---------- Source excerpt
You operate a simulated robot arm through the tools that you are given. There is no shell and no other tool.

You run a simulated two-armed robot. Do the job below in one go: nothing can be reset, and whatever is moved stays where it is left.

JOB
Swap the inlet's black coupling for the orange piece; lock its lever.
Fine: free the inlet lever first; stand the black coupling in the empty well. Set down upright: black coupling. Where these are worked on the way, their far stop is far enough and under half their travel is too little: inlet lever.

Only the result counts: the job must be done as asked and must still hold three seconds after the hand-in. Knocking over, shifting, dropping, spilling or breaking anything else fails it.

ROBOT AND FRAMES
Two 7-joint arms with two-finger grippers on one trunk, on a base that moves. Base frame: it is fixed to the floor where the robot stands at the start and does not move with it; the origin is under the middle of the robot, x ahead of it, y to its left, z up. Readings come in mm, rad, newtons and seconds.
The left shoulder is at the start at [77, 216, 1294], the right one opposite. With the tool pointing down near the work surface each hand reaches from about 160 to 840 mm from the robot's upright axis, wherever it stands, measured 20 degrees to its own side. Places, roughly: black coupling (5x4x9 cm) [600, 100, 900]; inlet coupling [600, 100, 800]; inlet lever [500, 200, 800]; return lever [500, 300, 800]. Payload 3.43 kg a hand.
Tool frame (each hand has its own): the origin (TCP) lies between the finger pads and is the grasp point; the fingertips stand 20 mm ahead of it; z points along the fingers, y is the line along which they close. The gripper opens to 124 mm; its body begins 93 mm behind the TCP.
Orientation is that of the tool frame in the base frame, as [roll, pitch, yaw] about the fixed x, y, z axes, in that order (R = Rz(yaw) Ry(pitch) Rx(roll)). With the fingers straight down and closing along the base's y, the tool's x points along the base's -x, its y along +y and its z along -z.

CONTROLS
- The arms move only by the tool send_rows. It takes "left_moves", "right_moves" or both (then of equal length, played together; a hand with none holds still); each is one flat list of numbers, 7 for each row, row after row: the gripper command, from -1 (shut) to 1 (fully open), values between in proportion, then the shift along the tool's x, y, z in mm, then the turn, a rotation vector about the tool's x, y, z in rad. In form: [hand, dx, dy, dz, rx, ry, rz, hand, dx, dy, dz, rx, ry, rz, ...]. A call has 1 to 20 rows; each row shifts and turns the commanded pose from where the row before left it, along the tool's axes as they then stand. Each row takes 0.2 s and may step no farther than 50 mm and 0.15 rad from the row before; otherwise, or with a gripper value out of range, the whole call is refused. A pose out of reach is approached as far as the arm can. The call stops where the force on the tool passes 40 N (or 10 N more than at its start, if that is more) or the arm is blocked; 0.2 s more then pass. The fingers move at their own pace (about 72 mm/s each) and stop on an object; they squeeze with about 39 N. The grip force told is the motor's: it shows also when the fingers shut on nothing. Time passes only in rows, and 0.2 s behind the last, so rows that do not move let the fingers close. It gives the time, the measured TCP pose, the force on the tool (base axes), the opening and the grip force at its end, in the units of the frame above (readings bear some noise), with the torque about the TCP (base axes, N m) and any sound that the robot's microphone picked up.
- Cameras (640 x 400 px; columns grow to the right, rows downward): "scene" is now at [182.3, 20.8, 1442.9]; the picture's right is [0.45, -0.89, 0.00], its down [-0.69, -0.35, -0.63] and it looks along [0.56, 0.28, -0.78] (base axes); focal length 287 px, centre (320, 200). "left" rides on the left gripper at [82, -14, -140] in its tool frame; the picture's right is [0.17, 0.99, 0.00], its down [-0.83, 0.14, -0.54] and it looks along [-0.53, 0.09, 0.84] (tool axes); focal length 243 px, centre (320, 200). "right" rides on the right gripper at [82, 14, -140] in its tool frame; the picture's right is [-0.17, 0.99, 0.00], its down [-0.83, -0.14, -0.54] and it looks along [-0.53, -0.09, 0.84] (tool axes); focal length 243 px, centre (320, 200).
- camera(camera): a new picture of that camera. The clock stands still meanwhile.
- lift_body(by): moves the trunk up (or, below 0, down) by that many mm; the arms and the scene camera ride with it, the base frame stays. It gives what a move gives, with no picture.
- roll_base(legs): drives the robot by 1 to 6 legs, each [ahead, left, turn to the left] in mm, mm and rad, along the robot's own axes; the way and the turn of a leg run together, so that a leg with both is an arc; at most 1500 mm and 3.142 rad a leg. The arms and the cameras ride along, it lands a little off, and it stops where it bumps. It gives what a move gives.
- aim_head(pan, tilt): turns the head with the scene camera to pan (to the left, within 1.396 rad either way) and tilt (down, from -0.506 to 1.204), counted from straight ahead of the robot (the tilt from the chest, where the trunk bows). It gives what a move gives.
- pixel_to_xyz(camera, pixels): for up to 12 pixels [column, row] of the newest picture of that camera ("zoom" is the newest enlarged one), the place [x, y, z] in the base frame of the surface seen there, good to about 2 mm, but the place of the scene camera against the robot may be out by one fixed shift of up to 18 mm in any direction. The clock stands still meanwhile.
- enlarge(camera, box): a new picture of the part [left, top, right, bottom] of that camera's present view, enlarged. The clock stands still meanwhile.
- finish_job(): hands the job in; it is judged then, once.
--------------------
- The exercise:
Copy out the full material exactly as it appears. The answer is a Markdown table with a number under Position and the line under Text; leave empty lines out.

- Solution:
| Position | Text |
|---|---|
| 1 | You operate a simulated robot arm through the tools that you are given. There is no shell and no other tool. |
| 2 | You run a simulated two-armed robot. Do the job below in one go: nothing can be reset, and whatever is moved stays where it is left. |
| 3 | JOB |
| 4 | Swap the inlet's black coupling for the orange piece; lock its lever. |
| 5 | Fine: free the inlet lever first; stand the black coupling in the empty well. Set down upright: black coupling. Where these are worked on the way, their far stop is far enough and under half their travel is too little: inlet lever. |
| 6 | Only the result counts: the job must be done as asked and must still hold three seconds after the hand-in. Knocking over, shifting, dropping, spilling or breaking anything else fails it. |
| 7 | ROBOT AND FRAMES |
| 8 | Two 7-joint arms with two-finger grippers on one trunk, on a base that moves. Base frame: it is fixed to the floor where the robot stands at the start and does not move with it; the origin is under the middle of the robot, x ahead of it, y to its left, z up. Readings come in mm, rad, newtons and seconds. |
| 9 | The left shoulder is at the start at [77, 216, 1294], the right one opposite. With the tool pointing down near the work surface each hand reaches from about 160 to 840 mm from the robot's upright axis, wherever it stands, measured 20 degrees to its own side. Places, roughly: black coupling (5x4x9 cm) [600, 100, 900]; inlet coupling [600, 100, 800]; inlet lever [500, 200, 800]; return lever [500, 300, 800]. Payload 3.43 kg a hand. |
| 10 | Tool frame (each hand has its own): the origin (TCP) lies between the finger pads and is the grasp point; the fingertips stand 20 mm ahead of it; z points along the fingers, y is the line along which they close. The gripper opens to 124 mm; its body begins 93 mm behind the TCP. |
| 11 | Orientation is that of the tool frame in the base frame, as [roll, pitch, yaw] about the fixed x, y, z axes, in that order (R = Rz(yaw) Ry(pitch) Rx(roll)). With the fingers straight down and closing along the base's y, the tool's x points along the base's -x, its y along +y and its z along -z. |
| 12 | CONTROLS |
| 13 | - The arms move only by the tool send_rows. It takes "left_moves", "right_moves" or both (then of equal length, played together; a hand with none holds still); each is one flat list of numbers, 7 for each row, row after row: the gripper command, from -1 (shut) to 1 (fully open), values between in proportion, then the shift along the tool's x, y, z in mm, then the turn, a rotation vector about the tool's x, y, z in rad. In form: [hand, dx, dy, dz, rx, ry, rz, hand, dx, dy, dz, rx, ry, rz, ...]. A call has 1 to 20 rows; each row shifts and turns the commanded pose from where the row before left it, along the tool's axes as they then stand. Each row takes 0.2 s and may step no farther than 50 mm and 0.15 rad from the row before; otherwise, or with a gripper value out of range, the whole call is refused. A pose out of reach is approached as far as the arm can. The call stops where the force on the tool passes 40 N (or 10 N more than at its start, if that is more) or the arm is blocked; 0.2 s more then pass. The fingers move at their own pace (about 72 mm/s each) and stop on an object; they squeeze with about 39 N. The grip force told is the motor's: it shows also when the fingers shut on nothing. Time passes only in rows, and 0.2 s behind the last, so rows that do not move let the fingers close. It gives the time, the measured TCP pose, the force on the tool (base axes), the opening and the grip force at its end, in the units of the frame above (readings bear some noise), with the torque about the TCP (base axes, N m) and any sound that the robot's microphone picked up. |
| 14 | - Cameras (640 x 400 px; columns grow to the right, rows downward): "scene" is now at [182.3, 20.8, 1442.9]; the picture's right is [0.45, -0.89, 0.00], its down [-0.69, -0.35, -0.63] and it looks along [0.56, 0.28, -0.78] (base axes); focal length 287 px, centre (320, 200). "left" rides on the left gripper at [82, -14, -140] in its tool frame; the picture's right is [0.17, 0.99, 0.00], its down [-0.83, 0.14, -0.54] and it looks along [-0.53, 0.09, 0.84] (tool axes); focal length 243 px, centre (320, 200). "right" rides on the right gripper at [82, 14, -140] in its tool frame; the picture's right is [-0.17, 0.99, 0.00], its down [-0.83, -0.14, -0.54] and it looks along [-0.53, -0.09, 0.84] (tool axes); focal length 243 px, centre (320, 200). |
| 15 | - camera(camera): a new picture of that camera. The clock stands still meanwhile. |
| 16 | - lift_body(by): moves the trunk up (or, below 0, down) by that many mm; the arms and the scene camera ride with it, the base frame stays. It gives what a move gives, with no picture. |
| 17 | - roll_base(legs): drives the robot by 1 to 6 legs, each [ahead, left, turn to the left] in mm, mm and rad, along the robot's own axes; the way and the turn of a leg run together, so that a leg with both is an arc; at most 1500 mm and 3.142 rad a leg. The arms and the cameras ride along, it lands a little off, and it stops where it bumps. It gives what a move gives. |
| 18 | - aim_head(pan, tilt): turns the head with the scene camera to pan (to the left, within 1.396 rad either way) and tilt (down, from -0.506 to 1.204), counted from straight ahead of the robot (the tilt from the chest, where the trunk bows). It gives what a move gives. |
| 19 | - pixel_to_xyz(camera, pixels): for up to 12 pixels [column, row] of the newest picture of that camera ("zoom" is the newest enlarged one), the place [x, y, z] in the base frame of the surface seen there, good to about 2 mm, but the place of the scene camera against the robot may be out by one fixed shift of up to 18 mm in any direction. The clock stands still meanwhile. |
| 20 | - enlarge(camera, box): a new picture of the part [left, top, right, bottom] of that camera's present view, enlarged. The clock stands still meanwhile. |
| 21 | - finish_job(): hands the job in; it is judged then, once. |